** Instructions for the task **
Answer with one number: how many lines have "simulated".

.....

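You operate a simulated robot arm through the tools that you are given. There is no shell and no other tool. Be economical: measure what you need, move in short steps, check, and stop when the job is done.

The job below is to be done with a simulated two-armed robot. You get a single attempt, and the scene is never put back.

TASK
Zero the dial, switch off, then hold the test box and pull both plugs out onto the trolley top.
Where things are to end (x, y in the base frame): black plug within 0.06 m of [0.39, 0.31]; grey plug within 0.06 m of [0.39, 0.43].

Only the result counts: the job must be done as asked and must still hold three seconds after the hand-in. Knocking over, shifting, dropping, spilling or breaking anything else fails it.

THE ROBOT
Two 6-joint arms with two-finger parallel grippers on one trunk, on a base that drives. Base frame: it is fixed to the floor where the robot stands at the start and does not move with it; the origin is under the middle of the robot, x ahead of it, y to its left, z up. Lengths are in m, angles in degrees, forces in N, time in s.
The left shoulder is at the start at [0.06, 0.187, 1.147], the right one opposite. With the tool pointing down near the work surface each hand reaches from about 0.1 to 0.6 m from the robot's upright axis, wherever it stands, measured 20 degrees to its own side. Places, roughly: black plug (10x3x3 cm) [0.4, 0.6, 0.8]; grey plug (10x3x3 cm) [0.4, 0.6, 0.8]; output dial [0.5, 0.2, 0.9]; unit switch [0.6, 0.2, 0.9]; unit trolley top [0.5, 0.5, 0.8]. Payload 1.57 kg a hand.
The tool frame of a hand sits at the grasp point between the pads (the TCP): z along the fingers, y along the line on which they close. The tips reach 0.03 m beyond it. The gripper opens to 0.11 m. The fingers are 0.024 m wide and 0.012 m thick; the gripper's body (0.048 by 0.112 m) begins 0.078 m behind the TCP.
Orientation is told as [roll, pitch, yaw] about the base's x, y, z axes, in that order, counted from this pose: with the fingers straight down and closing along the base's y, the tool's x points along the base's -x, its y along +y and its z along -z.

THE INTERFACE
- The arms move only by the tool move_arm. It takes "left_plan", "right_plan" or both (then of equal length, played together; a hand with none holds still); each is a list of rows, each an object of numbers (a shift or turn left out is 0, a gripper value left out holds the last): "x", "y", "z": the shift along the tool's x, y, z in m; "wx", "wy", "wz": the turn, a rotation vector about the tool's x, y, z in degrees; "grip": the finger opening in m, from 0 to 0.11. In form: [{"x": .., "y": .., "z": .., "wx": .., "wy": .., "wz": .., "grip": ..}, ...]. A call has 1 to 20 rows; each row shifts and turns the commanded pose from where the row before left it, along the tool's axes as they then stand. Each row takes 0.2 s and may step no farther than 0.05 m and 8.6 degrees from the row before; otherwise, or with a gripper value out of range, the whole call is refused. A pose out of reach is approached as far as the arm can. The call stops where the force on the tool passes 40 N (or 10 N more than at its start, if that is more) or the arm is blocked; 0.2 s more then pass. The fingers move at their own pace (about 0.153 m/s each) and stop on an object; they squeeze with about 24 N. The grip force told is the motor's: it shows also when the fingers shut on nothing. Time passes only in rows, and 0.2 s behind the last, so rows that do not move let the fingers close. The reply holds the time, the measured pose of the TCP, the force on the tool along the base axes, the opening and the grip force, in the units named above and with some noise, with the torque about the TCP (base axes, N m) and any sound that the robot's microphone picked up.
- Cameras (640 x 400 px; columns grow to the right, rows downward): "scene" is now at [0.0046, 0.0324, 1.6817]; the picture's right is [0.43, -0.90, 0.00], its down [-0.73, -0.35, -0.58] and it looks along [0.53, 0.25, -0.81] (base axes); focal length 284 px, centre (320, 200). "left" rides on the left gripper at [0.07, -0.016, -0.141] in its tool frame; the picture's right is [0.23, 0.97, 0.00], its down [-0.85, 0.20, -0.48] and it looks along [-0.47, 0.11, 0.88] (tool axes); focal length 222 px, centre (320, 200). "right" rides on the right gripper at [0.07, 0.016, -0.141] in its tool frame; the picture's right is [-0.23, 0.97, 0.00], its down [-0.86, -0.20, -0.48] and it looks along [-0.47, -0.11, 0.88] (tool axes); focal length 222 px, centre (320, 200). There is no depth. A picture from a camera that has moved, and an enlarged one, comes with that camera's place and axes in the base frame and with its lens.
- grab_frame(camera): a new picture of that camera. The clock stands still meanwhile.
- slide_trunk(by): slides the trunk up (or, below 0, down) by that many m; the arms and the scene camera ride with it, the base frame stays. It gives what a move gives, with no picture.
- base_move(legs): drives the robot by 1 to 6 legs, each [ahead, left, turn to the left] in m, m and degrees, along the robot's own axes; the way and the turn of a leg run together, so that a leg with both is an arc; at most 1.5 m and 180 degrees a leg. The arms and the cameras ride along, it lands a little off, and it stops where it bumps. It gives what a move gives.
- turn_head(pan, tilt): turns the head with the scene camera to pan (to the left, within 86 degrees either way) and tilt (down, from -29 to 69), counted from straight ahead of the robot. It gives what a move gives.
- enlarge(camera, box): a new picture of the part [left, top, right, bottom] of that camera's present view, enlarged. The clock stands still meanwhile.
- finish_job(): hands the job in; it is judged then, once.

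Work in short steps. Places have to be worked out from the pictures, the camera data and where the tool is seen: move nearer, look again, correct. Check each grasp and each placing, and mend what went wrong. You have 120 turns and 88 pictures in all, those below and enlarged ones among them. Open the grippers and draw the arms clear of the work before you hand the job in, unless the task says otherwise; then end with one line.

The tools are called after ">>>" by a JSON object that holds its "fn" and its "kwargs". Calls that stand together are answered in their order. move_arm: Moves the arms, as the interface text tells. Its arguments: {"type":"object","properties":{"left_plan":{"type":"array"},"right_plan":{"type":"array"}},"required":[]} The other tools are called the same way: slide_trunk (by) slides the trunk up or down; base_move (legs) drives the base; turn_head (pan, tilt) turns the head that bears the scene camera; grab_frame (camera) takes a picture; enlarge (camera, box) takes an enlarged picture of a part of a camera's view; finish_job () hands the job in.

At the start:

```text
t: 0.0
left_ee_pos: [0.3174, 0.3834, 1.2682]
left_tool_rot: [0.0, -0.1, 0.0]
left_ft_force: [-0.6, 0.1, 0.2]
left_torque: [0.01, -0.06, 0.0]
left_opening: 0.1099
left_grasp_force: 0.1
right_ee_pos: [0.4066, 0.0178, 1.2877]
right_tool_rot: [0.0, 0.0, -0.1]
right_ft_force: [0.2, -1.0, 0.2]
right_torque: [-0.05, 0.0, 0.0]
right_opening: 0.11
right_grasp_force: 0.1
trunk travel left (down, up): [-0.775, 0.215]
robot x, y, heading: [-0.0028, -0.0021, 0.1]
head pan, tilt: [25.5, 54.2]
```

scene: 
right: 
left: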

.....

** Result of the exercise **
2